(STATED EXERCISE): Your task is to output the data exactly as it stands.

(AVAILABLE DATA):
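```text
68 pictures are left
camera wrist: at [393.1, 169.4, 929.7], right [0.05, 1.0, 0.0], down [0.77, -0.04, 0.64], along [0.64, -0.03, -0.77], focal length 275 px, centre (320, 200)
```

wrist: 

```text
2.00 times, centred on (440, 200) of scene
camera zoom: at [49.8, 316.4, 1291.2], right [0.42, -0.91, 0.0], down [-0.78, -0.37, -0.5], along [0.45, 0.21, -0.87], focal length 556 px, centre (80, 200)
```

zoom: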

(THE RESPONSE):
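```text
68 pictures are left
camera wrist: at [393.1, 169.4, 929.7], right [0.05, 1.0, 0.0], down [0.77, -0.04, 0.64], along [0.64, -0.03, -0.77], focal length 275 px, centre (320, 200)
```

wrist: 

```text
2.00 times, centred on (440, 200) of scene
camera zoom: at [49.8, 316.4, 1291.2], right [0.42, -0.91, 0.0], down [-0.78, -0.37, -0.5], along [0.45, 0.21, -0.87], focal length 556 px, centre (80, 200)
```

zoom: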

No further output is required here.